START Reading text

Have we reached ‘peak Boris Johnson’? Not yet.

Squealing piglet?

As the Russian tanks roll into secessionist parts of Ukraine, Boris Johnson has had a good few days as he rallied Western leaders to the sanctions cause, striding with confidence on the world stage. Like the well-oiled slippery piglet, to which David Cameron once likened him, he has once again escaped from the clutches of those in the media and politics who have been calling for his resignation.

With the expansionist Vladimir Putin rewriting history to include a raft of European countries and NATO members within his purview, and to suggest that they might be reunited with their Russian motherland, it would look petty and self-indulgent for the Conservatives to precipitate a leadership election anytime soon.

Lifting covid restrictions

Indeed, with critic after critic forced to welcome the ending of covid restrictions, Boris Johnson has a new head of steam and political momentum, such that we should not be surprised that even if he receives a fine notice from the police in relation to “party-gate” the Prime Minister brazens it out, just as he did with the Sue Gray report (remember her?).

Even David Davis MP, who so recently called in the Commons for Johnson to resign, has now welcomed the latter’s covid announcement. Indeed, there is a sense in Westminster that with the pandemic lockdown behind us, a conspicuous role on the world stage, and still with no big beasts in the Cabinet wanting to take him on, we might be seeing peak Boris.

END Reading text

### Complete the following
#1 Locate "With the expansionist" and "election anytime soon." in the reading text, and write out these words with everything between them.
#2 Continue the reading text from where it stops.

START Listing

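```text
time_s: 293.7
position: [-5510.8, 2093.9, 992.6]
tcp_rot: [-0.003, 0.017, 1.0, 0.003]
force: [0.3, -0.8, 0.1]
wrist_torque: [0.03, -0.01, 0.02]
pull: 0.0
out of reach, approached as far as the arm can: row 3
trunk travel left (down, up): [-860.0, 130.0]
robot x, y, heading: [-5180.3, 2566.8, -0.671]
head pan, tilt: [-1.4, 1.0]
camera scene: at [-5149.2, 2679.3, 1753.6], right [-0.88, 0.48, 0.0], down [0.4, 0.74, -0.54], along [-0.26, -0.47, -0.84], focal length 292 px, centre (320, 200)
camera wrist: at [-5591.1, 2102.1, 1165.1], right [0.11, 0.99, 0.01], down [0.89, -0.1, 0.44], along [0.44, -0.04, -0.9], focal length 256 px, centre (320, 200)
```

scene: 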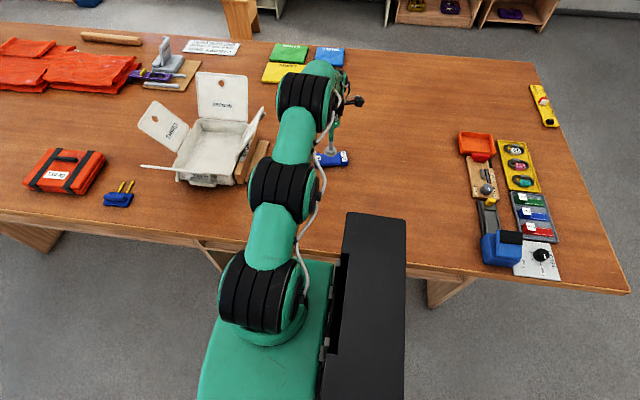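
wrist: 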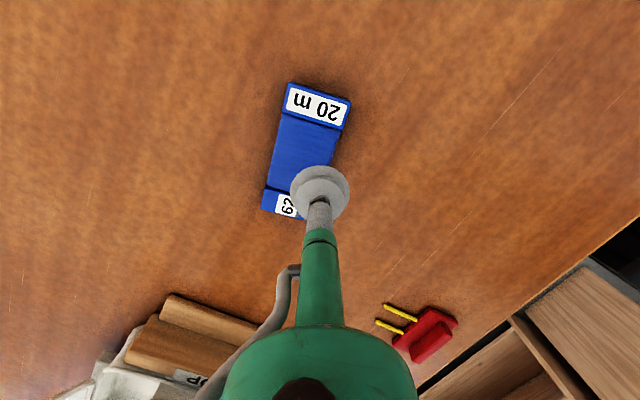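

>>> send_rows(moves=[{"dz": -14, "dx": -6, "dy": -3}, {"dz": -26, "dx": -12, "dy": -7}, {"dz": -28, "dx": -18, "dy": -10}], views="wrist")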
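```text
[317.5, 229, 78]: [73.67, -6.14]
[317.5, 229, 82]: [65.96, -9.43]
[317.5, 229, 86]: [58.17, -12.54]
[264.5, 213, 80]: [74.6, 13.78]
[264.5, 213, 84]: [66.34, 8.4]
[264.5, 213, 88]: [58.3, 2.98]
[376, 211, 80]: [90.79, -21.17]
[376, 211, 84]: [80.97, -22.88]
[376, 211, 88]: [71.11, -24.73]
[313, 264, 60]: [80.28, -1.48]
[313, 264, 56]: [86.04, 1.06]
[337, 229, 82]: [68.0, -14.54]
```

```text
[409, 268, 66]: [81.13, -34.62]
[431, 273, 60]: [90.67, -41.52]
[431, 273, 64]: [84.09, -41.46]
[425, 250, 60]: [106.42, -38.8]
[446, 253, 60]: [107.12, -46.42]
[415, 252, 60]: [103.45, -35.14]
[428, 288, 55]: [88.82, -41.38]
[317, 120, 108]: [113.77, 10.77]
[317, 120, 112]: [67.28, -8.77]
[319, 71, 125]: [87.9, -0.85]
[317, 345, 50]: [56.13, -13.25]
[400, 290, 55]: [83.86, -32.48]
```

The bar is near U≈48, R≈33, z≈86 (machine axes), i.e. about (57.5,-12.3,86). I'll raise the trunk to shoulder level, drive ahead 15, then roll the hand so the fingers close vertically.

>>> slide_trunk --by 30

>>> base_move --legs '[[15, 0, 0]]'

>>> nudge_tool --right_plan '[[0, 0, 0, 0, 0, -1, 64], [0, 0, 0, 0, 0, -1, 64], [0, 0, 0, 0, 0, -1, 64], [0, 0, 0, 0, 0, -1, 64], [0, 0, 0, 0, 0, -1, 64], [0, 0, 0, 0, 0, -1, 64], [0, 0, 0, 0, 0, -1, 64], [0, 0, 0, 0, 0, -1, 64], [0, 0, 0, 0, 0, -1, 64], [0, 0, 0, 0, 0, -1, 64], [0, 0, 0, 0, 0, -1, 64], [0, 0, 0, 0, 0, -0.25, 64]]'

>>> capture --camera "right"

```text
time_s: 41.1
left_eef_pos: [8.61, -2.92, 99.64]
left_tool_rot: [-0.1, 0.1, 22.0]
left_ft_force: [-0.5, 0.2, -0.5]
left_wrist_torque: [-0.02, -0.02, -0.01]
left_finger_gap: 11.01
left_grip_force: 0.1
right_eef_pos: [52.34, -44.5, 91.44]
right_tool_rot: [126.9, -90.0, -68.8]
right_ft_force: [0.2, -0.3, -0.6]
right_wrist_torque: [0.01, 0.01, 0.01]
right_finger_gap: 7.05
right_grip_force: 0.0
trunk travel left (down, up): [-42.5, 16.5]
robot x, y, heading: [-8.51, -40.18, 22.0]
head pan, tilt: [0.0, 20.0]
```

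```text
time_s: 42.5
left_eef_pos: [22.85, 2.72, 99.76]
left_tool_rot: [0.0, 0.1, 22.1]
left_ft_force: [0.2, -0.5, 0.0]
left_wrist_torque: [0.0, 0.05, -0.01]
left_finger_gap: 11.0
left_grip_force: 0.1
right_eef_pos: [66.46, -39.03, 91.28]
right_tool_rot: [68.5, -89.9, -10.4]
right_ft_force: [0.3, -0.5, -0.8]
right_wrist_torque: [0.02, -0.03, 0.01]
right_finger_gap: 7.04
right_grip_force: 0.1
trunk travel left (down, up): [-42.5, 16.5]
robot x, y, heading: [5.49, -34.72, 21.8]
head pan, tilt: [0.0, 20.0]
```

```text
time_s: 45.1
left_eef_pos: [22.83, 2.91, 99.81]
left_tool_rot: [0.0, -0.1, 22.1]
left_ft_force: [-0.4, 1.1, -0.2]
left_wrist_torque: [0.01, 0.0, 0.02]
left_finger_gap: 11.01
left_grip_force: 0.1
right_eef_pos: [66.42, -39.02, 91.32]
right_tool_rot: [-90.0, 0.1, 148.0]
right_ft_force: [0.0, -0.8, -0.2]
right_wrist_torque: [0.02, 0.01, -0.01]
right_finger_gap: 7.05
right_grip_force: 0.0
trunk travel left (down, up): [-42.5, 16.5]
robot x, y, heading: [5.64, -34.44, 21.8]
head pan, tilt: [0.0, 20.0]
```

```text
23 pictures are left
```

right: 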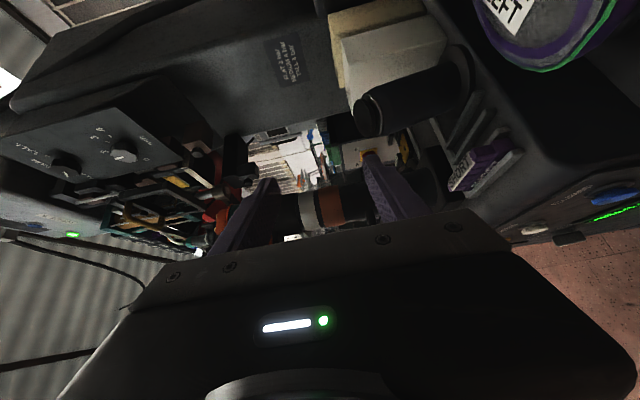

END Listing

### Answers per task
#1
With the expansionist Vladimir Putin rewriting history to include a raft of European countries and NATO members within his purview, and to suggest that they might be reunited with their Russian motherland, it would look petty and self-indulgent for the Conservatives to precipitate a leadership election anytime soon.

#2
Having survived the Tory rebellion of last December, and defied the pork pie plotters in January, Johnson’s position now seems unassailable, at least until the unavoidably grim (or so the BBC tells us) results of May’s local elections come in, reflecting as they could a mid-term protest rap on the knuckles for the government.

The parade moves on.

Yet, the grounds for criticism levelled at him by the Covid Reform Group of Conservative backbenchers, are now Boris’s to own. The parade has moved on and there’s no challenge to be made retrospectively by that camp.

Boris is not resigning any time soon, and I suspect will do another squealing pig escape after the local elections which won’t be as bad as the sneering BBC elite, who have predicted at least half a dozen times that his premiership was on the line, like to speculate.

No, we’ve not reached ‘peak Boris’. He’s going to bounce higher yet.